In the traditional model of doing business, banks could genuinely connect with their customers and create customer value by cross-selling and upselling new products. Except this way of doing business is a practice from the days past.
Consequently, now is the time for banks to think integrating their mobile strategy with analytics. What does this mean? Quite simply if banks were to start applying the power of analytics to their mobile banking through customer segmentation, profiling, and analyzing transaction patterns, these banks would gain actionable, real-time customer insights. And with these insights, banks could improve their bottom line and increase customer engagement by offering customized products for individual customers as that customer is doing a transaction digitally. With the right set of analytics solutions, banks can even know what their customers need before they do. That’s the core essence of digital transformation: predictive analytics.

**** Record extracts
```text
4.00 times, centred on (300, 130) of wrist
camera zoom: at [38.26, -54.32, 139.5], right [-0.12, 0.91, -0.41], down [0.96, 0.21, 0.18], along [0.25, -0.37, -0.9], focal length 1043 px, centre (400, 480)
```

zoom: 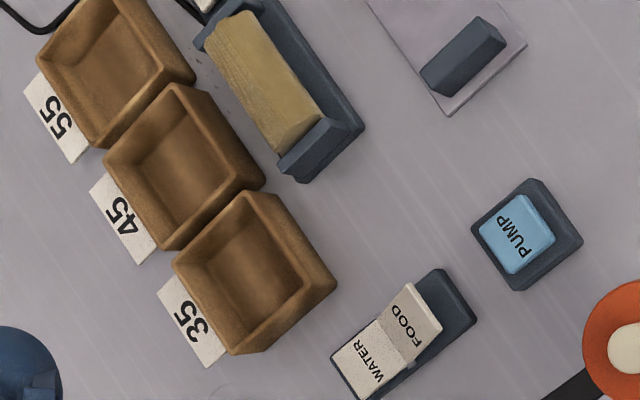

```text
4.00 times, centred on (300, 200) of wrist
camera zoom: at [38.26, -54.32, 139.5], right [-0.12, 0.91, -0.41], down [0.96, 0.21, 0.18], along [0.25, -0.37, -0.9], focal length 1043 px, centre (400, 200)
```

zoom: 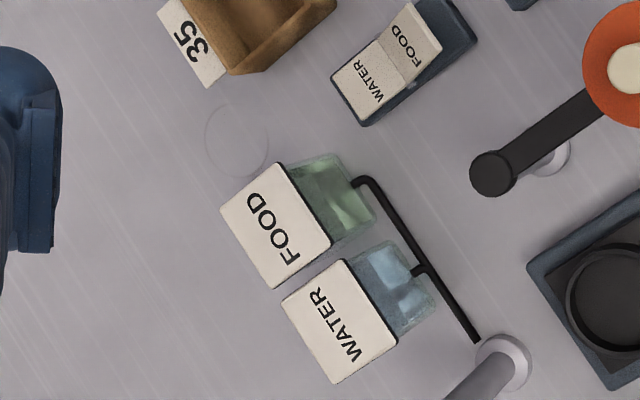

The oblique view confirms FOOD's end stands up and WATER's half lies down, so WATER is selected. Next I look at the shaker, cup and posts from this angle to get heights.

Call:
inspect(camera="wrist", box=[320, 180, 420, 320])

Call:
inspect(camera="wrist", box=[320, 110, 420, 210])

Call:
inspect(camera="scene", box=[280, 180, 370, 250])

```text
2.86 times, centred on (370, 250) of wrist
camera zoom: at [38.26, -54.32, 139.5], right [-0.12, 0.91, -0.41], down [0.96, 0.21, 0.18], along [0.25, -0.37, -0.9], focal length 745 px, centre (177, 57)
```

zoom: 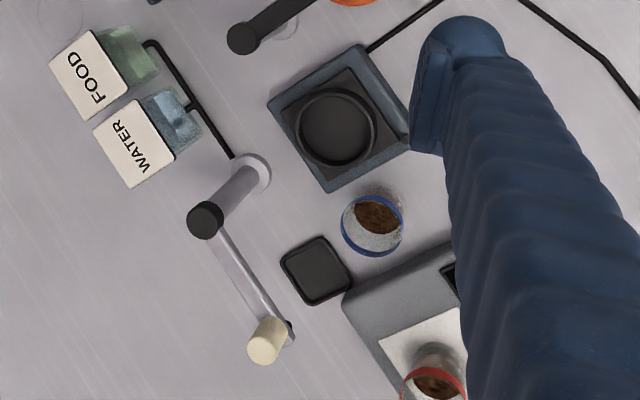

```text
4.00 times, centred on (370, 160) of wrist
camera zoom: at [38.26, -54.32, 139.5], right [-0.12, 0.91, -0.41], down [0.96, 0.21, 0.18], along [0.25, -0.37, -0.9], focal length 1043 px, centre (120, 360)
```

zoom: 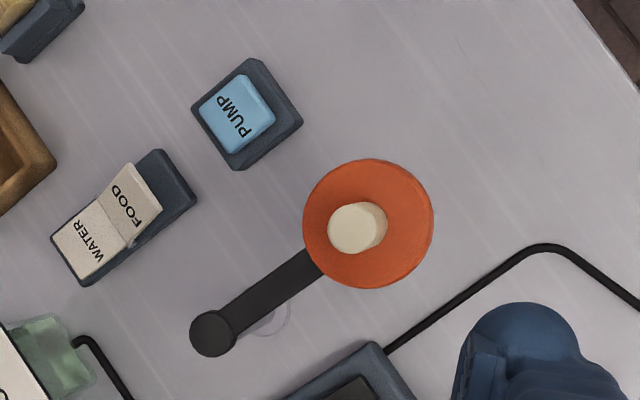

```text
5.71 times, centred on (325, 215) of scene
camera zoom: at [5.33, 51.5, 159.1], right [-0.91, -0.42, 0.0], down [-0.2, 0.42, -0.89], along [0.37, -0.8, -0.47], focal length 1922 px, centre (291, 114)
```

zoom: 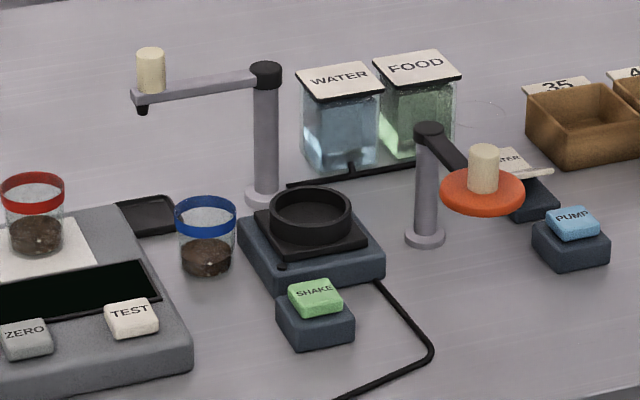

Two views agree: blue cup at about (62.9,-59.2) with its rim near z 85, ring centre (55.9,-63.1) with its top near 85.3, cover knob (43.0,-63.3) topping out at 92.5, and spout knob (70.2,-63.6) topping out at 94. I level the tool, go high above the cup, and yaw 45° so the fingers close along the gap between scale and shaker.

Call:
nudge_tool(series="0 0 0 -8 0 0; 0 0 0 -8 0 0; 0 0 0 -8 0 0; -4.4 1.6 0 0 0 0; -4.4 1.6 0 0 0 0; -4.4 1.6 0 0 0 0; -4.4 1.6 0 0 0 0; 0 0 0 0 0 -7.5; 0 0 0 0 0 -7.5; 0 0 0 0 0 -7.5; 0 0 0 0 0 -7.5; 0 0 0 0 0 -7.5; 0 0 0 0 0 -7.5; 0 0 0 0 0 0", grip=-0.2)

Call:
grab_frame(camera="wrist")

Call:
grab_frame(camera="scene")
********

Let’s look at the retail industry, which overall, has been savvy users and early adopters of big data and analytics to predict customer trends, understand sentiment, create customized offers, optimize pricing and increase customer engagement both online and in stores. For example, Walmart is one of the first pioneers of analytics, successfully identifying customer preferences on a regional basis and leveraging customized push notifications to bolster sales while increasing their customer engagement both in-stores and digitally. Another key example is Nordstrom, which has successfully used analytics to create superior customer engagement both online and in their stores by customizing the experience for each individual. Additionally, with the power of analytics, they enable their customers to see in real-time on their mobile devices where a product is located and when they can expect to receive it.
The time is NOW for banks to start thinking — how can they can build their capability to create real-time, targeted offers through the digital channels that their customers are using? This can be only done if banks gain insights from social and mobile engagement with their customers. And here, analytics is the key to success for customer segmentation, campaign, cross-sell and upsell.